When that moment comes, don’t fill it. Just breathe. Notice what’s around you. Notice what your body feels like right now, not the next thing, just now. If a thought comes in with an agenda, acknowledge it and return.
Two minutes. You’re not achieving anything. That’s the point. You’re practicing being here instead of elsewhere, and that practice, done consistently, is what peace is actually made of.
Common traps
- Treating peace as a reward. Telling yourself you’ll slow down once the project is done, once the kids are older, once things are less busy. The busy never ends. Peace practiced only as a reward will mostly go unpracticed.
- Confusing peace with passivity. Choosing not to be urgent doesn’t mean choosing not to care or not to act. You can work hard, show up fully, and still be at ease inside it. The two aren’t opposites.

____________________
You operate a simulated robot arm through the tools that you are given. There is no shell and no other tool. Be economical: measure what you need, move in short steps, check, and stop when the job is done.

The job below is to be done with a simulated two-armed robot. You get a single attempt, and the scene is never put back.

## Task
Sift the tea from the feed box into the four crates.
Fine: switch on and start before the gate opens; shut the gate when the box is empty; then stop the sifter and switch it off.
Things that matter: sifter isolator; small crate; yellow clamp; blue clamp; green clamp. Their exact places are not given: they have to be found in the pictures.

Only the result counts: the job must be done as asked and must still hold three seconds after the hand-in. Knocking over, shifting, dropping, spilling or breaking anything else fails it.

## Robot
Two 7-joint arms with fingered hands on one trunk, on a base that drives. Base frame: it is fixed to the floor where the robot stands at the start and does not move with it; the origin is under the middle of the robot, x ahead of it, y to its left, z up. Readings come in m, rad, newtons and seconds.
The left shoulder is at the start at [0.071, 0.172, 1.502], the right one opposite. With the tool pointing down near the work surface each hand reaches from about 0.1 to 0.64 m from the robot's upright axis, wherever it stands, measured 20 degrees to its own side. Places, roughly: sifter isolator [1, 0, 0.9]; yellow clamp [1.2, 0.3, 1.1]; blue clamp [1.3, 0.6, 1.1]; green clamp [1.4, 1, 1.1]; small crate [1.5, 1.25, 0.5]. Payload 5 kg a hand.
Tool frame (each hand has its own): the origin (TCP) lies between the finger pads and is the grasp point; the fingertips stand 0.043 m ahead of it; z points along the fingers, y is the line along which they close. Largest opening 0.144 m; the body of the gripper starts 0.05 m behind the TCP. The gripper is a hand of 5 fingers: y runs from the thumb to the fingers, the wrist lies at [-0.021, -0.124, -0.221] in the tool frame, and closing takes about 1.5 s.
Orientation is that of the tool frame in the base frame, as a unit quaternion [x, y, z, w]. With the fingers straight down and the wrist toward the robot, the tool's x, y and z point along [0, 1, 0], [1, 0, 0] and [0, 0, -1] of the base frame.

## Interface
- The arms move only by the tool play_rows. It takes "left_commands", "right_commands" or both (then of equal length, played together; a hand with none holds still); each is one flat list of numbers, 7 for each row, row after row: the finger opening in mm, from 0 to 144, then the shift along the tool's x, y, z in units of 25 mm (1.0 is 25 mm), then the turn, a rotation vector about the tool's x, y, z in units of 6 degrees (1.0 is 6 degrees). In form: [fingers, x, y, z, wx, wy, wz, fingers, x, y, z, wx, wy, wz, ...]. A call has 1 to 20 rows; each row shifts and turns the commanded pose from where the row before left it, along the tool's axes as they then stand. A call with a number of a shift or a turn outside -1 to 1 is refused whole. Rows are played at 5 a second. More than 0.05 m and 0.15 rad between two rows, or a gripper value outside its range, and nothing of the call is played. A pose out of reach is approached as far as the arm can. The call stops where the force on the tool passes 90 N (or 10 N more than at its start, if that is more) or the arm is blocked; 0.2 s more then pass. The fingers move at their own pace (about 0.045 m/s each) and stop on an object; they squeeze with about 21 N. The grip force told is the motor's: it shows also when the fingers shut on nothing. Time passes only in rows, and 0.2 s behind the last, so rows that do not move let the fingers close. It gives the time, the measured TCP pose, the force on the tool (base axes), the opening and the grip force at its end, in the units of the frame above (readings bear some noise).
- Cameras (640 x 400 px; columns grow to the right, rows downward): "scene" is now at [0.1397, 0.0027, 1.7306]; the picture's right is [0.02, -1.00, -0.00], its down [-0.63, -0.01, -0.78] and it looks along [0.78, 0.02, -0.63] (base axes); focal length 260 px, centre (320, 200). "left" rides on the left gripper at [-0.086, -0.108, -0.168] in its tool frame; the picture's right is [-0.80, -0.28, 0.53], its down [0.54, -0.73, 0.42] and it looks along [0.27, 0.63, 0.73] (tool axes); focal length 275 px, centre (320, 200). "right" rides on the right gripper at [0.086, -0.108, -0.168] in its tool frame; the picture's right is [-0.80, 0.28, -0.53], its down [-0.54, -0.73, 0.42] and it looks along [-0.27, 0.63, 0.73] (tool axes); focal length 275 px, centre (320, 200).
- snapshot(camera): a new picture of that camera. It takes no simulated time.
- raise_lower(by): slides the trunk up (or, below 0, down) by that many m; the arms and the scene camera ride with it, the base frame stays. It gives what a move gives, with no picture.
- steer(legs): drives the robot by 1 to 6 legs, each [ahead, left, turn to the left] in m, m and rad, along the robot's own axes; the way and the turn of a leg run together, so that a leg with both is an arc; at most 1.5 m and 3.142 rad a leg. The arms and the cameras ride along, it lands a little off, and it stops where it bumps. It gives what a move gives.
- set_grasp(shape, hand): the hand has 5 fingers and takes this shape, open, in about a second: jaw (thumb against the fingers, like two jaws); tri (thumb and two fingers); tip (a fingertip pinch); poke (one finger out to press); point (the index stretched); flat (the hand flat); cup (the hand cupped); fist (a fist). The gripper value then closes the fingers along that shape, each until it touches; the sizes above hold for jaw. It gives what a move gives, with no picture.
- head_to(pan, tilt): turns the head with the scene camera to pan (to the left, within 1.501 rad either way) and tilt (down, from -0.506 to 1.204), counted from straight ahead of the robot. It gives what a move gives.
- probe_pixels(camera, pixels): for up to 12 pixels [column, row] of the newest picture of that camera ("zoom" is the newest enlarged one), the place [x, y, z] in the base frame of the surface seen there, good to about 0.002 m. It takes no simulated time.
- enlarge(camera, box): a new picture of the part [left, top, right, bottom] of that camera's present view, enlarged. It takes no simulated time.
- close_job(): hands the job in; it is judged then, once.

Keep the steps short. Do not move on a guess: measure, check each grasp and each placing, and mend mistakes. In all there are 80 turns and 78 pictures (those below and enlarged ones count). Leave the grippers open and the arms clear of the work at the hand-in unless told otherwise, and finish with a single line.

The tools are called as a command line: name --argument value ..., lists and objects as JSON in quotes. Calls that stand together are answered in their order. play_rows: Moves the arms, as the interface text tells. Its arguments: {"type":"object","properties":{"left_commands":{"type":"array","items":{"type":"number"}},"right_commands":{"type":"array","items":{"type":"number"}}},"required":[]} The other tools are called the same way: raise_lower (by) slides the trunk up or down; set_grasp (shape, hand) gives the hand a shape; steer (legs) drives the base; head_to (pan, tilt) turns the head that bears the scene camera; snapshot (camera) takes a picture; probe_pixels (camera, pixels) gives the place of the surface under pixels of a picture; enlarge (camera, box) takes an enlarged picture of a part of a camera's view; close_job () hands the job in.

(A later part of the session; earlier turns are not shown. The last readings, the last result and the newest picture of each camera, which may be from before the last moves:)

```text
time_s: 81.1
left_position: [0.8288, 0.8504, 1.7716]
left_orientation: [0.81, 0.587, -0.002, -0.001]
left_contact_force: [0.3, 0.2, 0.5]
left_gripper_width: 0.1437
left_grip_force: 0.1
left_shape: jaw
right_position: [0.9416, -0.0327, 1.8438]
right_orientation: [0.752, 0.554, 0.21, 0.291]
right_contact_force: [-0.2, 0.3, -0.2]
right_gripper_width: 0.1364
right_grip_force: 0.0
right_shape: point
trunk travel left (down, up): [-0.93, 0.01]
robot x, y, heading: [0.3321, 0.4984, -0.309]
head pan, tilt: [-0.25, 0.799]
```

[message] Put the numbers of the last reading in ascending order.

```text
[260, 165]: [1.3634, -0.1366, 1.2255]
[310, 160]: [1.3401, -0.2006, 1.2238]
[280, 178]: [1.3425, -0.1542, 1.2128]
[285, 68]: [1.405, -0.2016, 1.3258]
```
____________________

- Turning the practice into another optimization. Downloading the apps, tracking your meditation streaks, turning stillness into a performance metric. If your mindfulness practice is generating anxiety about whether you’re doing it right, something has gone sideways.
- Expecting a permanent state. Peace isn’t something you achieve and keep. It’s something you return to, many times a day, after being pulled away. The returning is the practice.
- Thinking it requires silence or ideal conditions. Saigon is one of the loudest cities I’ve ever lived in. Peace is something you build inside the noise, not by escaping it.
A simple takeaway
- Modern urgency is largely a constructed feeling, not an accurate read on your actual circumstances. You can question it.
- Choosing peace is a practice, not a personality trait. It’s built through small, repeated refusals to let urgency run the show.
- Buddhism names the mechanism well: most suffering comes from mental proliferation on top of the present moment, not from the present moment itself.
- You don’t need stillness to practice peace. You need the habit of returning to the present, even briefly, even in the middle of chaos.
- The goal isn’t to feel peaceful all the time. It’s to stop spending enormous energy fighting the moment you’re in.
- Start small. One moment a day where you don’t fill the space. That’s enough to begin.